CORRUPTION IN NEW YORK
In New York, deep-seated mafia influence has prevented members' control of their union for decades. On April 27, Mike Forde, EST of the 25,000-member New York District Council, and Business Agent Martin Devereaux, were convicted on seven counts, including bribery. The charges stem from Spring 1998, when Forde and Devereaux accepted a $10,000 bribe from contractors in exchange for allowing non-union construction at the Park Central Hotel.
Mike Bilello, who works in Manhattan's Local 157, says McCarron knew Forde was corrupt when McCarron appointed him BA in 1998.
"McCarron was shopping around for a business agent, and he asked me what I thought of Mike Forde. I told him, Mike Forde is a problem, and I explained about various jobs that were dirty, including the convicted one. McCarron just dismissed it and said the stewards were pushing him around. Bottom line--McCarron needed New York to be re-elected, and it became a monster."

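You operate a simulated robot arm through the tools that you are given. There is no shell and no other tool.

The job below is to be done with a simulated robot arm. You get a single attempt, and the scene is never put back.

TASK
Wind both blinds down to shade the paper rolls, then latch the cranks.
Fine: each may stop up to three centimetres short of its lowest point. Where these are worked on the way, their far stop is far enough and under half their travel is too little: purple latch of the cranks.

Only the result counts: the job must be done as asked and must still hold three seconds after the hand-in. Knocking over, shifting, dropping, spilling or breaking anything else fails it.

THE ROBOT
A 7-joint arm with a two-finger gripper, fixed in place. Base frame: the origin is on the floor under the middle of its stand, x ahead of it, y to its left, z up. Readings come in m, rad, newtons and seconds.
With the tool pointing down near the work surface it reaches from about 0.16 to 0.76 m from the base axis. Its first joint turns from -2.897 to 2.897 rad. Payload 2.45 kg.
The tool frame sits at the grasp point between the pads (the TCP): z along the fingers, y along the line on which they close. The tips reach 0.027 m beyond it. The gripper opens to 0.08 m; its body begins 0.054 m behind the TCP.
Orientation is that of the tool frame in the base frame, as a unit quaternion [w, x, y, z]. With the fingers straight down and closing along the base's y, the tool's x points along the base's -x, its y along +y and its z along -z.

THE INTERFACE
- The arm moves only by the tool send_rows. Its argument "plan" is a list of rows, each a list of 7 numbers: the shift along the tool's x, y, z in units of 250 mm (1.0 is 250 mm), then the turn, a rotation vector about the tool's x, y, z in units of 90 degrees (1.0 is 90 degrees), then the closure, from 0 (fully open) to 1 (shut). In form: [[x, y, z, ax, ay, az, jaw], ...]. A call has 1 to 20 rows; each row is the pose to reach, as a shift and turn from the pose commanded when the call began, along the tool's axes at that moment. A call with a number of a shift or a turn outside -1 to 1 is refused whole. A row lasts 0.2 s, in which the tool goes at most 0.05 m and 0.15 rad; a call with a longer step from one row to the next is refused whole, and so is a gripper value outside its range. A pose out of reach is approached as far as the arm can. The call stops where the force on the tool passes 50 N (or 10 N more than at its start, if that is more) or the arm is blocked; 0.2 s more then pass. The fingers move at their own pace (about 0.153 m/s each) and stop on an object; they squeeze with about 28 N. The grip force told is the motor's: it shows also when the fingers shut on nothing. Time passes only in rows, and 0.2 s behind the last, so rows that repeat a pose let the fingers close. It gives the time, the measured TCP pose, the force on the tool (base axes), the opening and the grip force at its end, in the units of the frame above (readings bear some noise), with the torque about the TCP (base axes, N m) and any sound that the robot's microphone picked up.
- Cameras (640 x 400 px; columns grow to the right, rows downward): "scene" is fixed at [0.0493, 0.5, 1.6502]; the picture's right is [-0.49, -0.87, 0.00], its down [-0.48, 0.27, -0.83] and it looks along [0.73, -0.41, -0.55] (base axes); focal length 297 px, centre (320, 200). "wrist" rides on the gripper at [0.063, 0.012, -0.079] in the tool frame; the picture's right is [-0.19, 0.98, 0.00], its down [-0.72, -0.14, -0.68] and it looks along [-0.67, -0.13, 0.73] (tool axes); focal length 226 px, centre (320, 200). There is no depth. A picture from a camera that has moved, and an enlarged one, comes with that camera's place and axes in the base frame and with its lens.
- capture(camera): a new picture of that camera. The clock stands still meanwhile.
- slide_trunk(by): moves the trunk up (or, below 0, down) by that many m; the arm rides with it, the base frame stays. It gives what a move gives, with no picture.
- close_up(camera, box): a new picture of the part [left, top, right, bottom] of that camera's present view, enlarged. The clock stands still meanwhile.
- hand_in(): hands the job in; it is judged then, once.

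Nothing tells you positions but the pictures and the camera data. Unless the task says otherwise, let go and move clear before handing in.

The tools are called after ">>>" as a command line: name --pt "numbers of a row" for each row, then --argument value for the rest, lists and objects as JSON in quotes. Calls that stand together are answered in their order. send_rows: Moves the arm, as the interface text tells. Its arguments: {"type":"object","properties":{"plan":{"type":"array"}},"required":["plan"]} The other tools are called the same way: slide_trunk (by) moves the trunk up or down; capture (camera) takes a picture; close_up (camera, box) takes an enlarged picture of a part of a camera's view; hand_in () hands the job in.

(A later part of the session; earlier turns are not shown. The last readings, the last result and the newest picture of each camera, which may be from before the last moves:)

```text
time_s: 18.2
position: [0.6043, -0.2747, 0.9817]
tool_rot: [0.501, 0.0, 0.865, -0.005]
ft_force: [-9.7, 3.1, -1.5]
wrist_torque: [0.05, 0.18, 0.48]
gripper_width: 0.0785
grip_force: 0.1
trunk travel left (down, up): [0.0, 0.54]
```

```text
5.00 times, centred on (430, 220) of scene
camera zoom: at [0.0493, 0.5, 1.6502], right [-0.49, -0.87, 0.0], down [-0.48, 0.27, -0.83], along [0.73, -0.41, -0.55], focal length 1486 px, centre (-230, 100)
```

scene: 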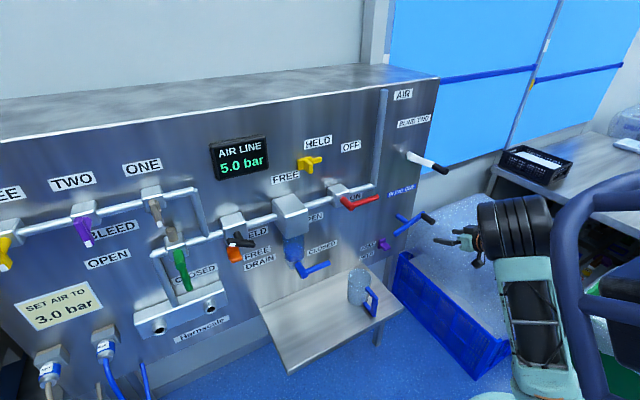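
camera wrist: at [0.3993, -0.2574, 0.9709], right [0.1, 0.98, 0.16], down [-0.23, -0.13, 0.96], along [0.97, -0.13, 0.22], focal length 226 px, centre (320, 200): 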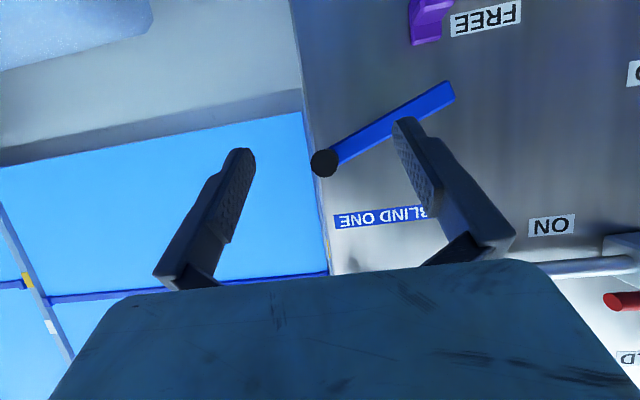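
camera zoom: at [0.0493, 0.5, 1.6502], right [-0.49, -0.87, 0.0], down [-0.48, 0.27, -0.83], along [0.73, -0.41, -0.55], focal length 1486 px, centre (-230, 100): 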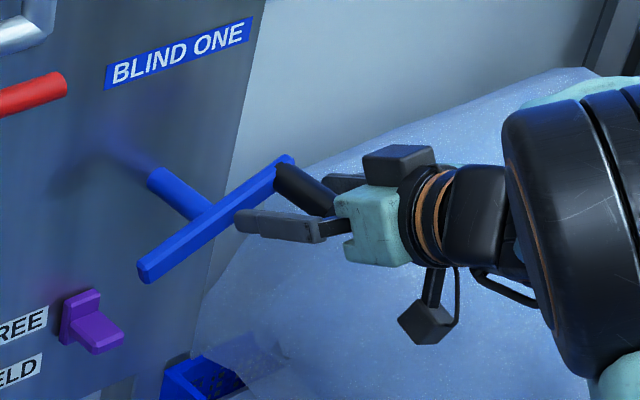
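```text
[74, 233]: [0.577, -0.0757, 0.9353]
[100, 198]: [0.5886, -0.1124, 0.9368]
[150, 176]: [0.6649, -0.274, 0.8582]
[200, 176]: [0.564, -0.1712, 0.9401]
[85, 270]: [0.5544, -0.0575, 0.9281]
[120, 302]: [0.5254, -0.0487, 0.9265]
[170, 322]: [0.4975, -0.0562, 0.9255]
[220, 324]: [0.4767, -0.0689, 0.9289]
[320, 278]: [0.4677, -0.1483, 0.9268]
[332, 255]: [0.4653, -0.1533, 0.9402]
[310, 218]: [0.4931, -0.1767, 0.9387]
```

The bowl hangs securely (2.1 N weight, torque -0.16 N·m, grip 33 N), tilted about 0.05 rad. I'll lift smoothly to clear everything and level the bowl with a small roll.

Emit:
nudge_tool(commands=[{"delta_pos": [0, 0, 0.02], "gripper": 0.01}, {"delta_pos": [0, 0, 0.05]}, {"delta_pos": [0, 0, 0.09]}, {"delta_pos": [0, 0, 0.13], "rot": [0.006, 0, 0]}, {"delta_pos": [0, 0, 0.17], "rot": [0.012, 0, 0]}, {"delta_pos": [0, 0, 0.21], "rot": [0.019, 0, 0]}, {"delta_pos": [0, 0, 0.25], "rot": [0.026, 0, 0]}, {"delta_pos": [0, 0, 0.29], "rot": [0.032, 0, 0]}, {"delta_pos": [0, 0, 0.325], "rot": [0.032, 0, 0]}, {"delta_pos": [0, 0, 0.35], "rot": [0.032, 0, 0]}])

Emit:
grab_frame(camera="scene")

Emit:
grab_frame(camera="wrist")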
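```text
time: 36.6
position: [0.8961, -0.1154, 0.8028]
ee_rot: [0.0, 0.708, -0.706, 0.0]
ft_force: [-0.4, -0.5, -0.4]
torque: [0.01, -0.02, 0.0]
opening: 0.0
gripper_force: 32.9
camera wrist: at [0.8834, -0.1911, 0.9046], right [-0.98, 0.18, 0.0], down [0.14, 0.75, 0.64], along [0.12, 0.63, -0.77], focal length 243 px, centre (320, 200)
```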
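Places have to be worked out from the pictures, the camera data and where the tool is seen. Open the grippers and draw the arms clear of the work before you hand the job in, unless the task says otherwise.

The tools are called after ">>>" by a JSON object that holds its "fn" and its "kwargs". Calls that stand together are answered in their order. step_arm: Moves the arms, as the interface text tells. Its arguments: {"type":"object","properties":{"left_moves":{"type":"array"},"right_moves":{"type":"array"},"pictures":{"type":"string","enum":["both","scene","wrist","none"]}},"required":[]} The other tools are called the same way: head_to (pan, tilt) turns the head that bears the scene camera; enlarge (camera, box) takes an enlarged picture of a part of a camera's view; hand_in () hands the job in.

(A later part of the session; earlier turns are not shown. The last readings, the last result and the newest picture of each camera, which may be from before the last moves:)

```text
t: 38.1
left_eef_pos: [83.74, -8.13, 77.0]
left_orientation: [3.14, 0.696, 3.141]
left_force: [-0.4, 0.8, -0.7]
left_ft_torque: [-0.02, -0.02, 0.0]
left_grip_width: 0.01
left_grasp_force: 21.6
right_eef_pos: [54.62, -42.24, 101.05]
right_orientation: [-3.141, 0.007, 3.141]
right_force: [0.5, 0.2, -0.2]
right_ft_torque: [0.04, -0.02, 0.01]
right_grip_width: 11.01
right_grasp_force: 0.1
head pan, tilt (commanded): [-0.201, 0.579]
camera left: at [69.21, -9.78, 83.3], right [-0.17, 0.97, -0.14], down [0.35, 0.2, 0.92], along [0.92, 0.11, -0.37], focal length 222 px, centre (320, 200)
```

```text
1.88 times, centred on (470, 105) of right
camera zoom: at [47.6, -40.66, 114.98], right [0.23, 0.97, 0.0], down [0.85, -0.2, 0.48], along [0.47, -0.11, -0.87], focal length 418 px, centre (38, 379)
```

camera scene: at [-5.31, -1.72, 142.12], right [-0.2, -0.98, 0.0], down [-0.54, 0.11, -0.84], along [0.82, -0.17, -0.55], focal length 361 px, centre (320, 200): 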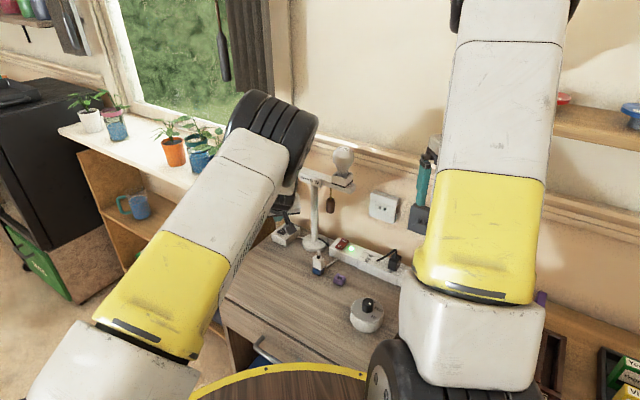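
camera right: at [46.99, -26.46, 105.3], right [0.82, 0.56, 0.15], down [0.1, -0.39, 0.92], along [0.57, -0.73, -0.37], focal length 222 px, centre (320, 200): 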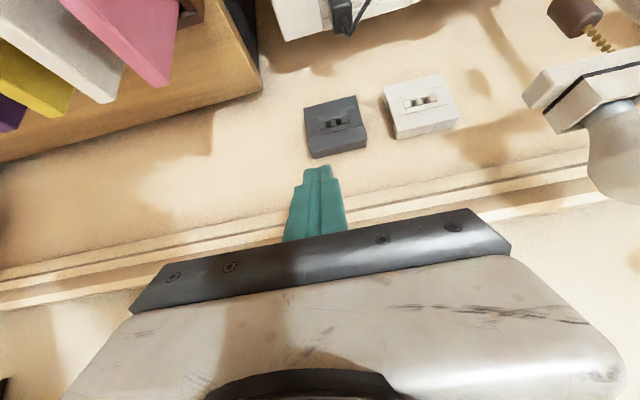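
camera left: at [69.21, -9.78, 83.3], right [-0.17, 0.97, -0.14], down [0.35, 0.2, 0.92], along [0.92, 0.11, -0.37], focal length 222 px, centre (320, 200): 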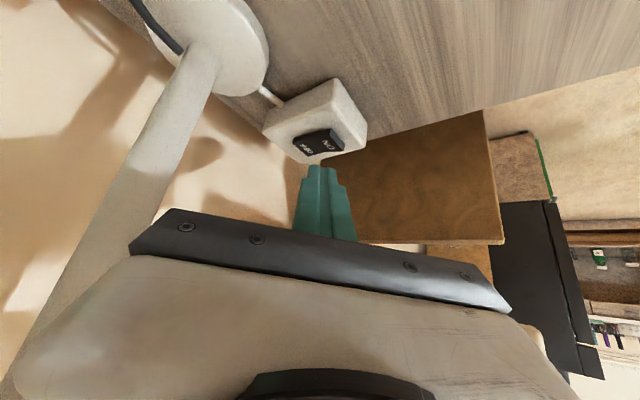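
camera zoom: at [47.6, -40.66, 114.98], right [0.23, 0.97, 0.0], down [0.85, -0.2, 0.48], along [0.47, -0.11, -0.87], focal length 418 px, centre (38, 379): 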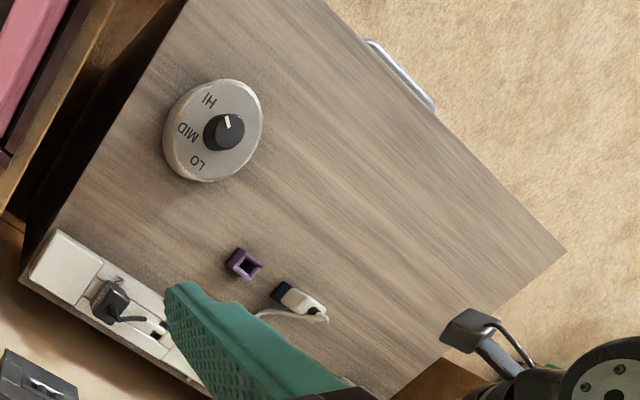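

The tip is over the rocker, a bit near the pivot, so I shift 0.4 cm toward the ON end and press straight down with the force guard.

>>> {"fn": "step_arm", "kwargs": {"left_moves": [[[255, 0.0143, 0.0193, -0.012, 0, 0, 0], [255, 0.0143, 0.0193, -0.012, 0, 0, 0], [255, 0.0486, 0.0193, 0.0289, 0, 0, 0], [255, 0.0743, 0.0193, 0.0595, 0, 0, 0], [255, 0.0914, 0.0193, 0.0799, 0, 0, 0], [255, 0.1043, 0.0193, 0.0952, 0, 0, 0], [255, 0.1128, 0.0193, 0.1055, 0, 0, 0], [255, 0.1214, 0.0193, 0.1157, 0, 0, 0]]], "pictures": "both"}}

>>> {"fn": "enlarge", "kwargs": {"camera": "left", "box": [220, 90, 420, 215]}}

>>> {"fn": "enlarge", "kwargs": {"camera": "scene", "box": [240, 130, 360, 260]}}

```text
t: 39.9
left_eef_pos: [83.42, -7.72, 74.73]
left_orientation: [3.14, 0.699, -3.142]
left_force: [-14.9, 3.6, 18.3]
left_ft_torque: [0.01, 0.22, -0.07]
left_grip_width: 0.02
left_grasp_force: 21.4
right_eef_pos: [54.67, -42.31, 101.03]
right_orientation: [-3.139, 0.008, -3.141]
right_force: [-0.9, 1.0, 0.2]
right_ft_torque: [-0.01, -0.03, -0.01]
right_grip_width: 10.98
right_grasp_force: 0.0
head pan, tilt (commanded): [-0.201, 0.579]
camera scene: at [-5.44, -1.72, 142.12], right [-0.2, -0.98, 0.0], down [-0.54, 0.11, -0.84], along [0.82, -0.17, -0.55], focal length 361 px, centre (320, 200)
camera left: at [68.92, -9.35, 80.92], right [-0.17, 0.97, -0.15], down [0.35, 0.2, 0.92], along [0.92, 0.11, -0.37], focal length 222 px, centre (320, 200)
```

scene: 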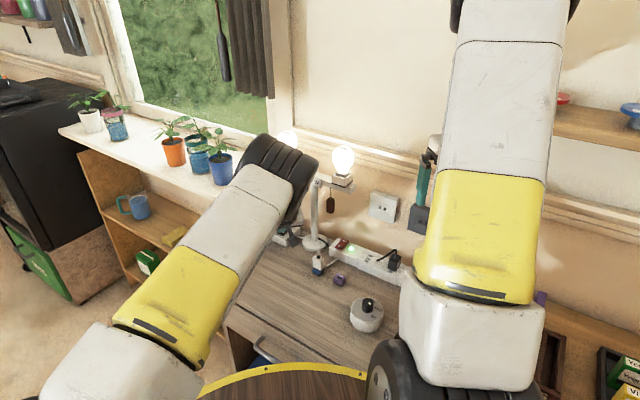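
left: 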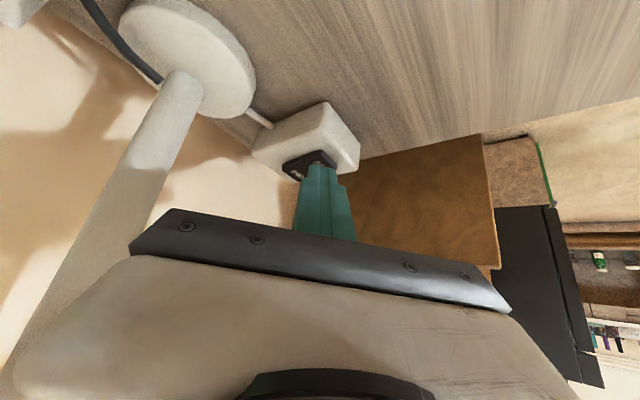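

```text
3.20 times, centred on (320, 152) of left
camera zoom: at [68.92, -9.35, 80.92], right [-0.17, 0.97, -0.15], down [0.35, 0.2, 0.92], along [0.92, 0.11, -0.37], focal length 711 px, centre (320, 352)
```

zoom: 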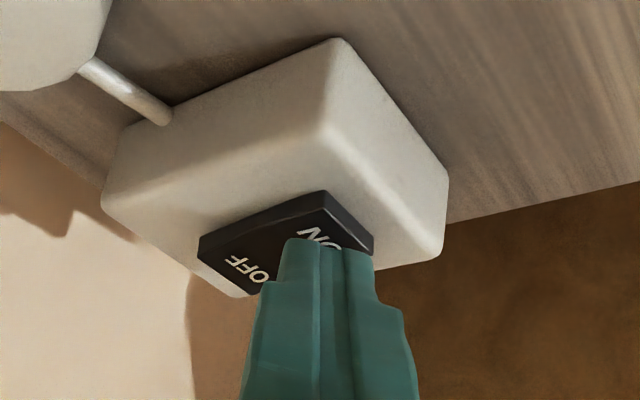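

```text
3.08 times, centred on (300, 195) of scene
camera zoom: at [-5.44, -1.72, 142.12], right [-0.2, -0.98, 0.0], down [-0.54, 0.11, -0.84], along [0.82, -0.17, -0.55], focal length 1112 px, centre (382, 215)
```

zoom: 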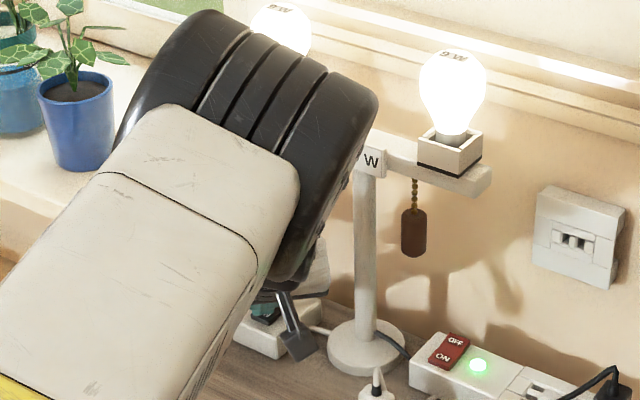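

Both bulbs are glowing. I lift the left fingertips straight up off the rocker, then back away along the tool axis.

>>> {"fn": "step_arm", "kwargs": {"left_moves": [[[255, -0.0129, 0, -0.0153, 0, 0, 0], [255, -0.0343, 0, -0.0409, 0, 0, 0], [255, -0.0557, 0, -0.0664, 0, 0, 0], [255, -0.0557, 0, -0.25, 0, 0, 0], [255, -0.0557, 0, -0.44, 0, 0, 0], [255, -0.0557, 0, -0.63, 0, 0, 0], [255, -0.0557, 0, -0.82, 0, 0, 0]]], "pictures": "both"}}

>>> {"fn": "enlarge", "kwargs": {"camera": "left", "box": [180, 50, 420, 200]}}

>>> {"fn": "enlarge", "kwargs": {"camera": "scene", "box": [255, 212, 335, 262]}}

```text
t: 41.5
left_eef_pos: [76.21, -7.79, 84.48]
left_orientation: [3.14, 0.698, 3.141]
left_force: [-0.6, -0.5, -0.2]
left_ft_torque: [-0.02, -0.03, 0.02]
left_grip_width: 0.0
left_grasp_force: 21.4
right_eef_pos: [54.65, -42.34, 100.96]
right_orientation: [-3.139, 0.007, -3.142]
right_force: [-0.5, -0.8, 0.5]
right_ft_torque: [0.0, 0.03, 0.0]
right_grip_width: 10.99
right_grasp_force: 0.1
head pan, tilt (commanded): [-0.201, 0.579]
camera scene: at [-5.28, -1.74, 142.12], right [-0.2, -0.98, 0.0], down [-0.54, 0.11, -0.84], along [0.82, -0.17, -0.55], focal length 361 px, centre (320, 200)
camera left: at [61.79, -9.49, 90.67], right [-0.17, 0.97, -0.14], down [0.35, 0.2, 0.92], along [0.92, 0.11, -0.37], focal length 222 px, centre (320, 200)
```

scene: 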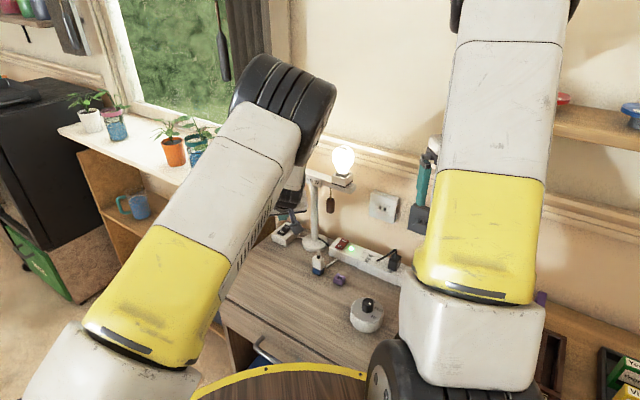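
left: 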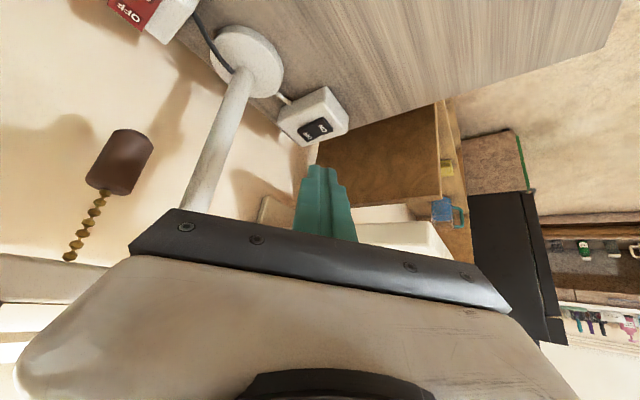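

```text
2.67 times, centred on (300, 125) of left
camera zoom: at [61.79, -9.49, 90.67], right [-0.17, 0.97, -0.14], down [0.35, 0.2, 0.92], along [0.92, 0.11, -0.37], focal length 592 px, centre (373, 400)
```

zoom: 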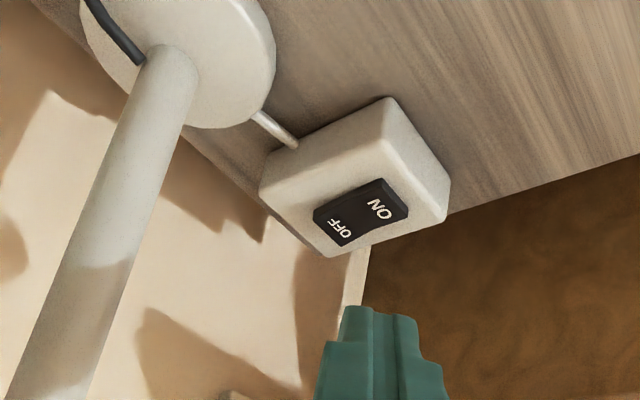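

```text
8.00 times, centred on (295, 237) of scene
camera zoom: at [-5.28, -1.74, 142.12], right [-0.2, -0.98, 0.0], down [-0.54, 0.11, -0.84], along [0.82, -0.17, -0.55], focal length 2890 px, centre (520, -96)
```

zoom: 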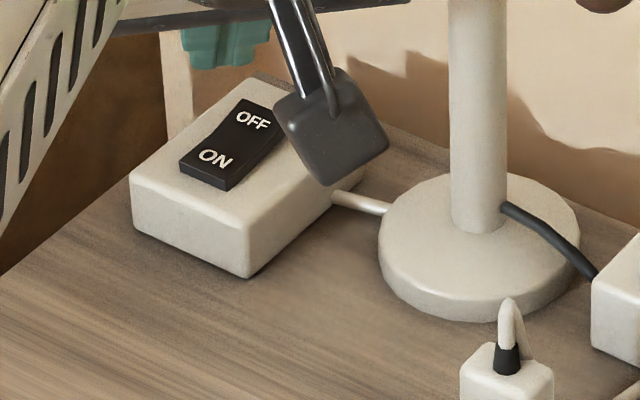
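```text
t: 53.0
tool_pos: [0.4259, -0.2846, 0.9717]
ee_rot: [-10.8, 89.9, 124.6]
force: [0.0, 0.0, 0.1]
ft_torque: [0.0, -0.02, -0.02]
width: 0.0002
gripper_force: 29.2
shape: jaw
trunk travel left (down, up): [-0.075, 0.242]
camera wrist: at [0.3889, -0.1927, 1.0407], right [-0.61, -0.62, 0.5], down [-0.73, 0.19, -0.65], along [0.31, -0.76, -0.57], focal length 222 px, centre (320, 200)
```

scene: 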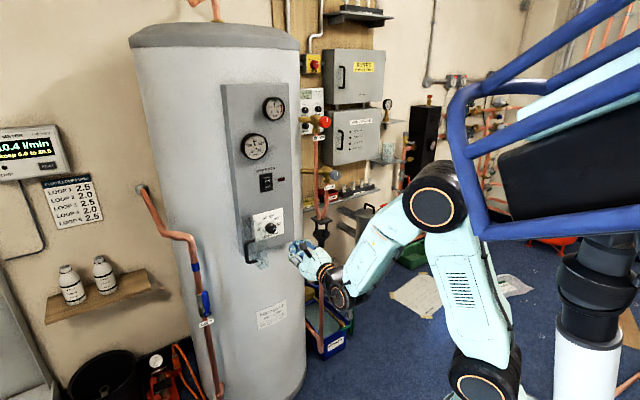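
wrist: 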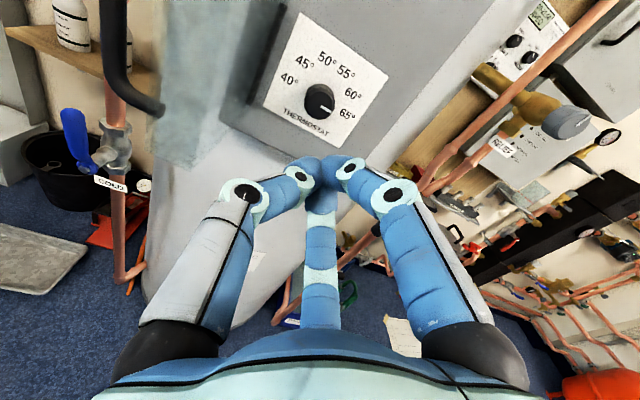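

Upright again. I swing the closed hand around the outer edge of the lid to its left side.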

In 2000, Forde was elected Executive Secretary-Treasurer of the New York District Council, and McCarron was re-elected President by a 91 percent margin.
"We've tried to get the word out that these people are bad. We stand up at union meetings, we pass out fliers, we've run for office, but they just call us troublemakers," said Mike Livingston of Local 157.
Livingston, and Bilello are all members of Carpenters for a Democratic Union International (CDUI), which has campaigned around countering McCarron's restructuring by treating the regional councils as locals, with the same rights to vote on contracts and officers locals have.
With the help of the Association of Union Democracy, CDUI won the legal right for members to ratify contracts and elect BAs in the Harrington v. Chao case last October, but it has been tied up in appeals ever since (plaintiff Tom Harrington was elected New England district council EST in September after a campaign by the Boston-based CDU caucus).
"Honestly, a lot of us in CDUI became disillusioned with the American legal system," said CDUI member David Johnson. "The morale of the average carpenter is unbelievably bad. Union meeting attendance is low. They're dropping out of the union all over the place. They're just disgusted by the system."